**Required work**
Below you will find a set of lines. Repeat them all exactly.

**Source excerpt**

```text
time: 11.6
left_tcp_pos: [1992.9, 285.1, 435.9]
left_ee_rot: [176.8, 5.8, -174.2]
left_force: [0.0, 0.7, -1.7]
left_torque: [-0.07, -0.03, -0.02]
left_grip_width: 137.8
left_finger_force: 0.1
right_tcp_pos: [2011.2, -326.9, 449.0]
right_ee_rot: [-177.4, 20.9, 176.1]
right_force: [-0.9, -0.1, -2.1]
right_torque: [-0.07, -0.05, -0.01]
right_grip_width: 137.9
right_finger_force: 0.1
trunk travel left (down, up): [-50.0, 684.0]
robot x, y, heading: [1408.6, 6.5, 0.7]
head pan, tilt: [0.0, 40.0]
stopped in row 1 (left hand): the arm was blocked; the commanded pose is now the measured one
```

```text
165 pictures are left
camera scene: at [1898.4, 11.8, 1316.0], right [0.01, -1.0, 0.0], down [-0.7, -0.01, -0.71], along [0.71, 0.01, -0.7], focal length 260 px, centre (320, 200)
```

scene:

**The response**
```text
time: 11.6
left_tcp_pos: [1992.9, 285.1, 435.9]
left_ee_rot: [176.8, 5.8, -174.2]
left_force: [0.0, 0.7, -1.7]
left_torque: [-0.07, -0.03, -0.02]
left_grip_width: 137.8
left_finger_force: 0.1
right_tcp_pos: [2011.2, -326.9, 449.0]
right_ee_rot: [-177.4, 20.9, 176.1]
right_force: [-0.9, -0.1, -2.1]
right_torque: [-0.07, -0.05, -0.01]
right_grip_width: 137.9
right_finger_force: 0.1
trunk travel left (down, up): [-50.0, 684.0]
robot x, y, heading: [1408.6, 6.5, 0.7]
head pan, tilt: [0.0, 40.0]
stopped in row 1 (left hand): the arm was blocked; the commanded pose is now the measured one
```

```text
165 pictures are left
camera scene: at [1898.4, 11.8, 1316.0], right [0.01, -1.0, 0.0], down [-0.7, -0.01, -0.71], along [0.71, 0.01, -0.7], focal length 260 px, centre (320, 200)
```

scene:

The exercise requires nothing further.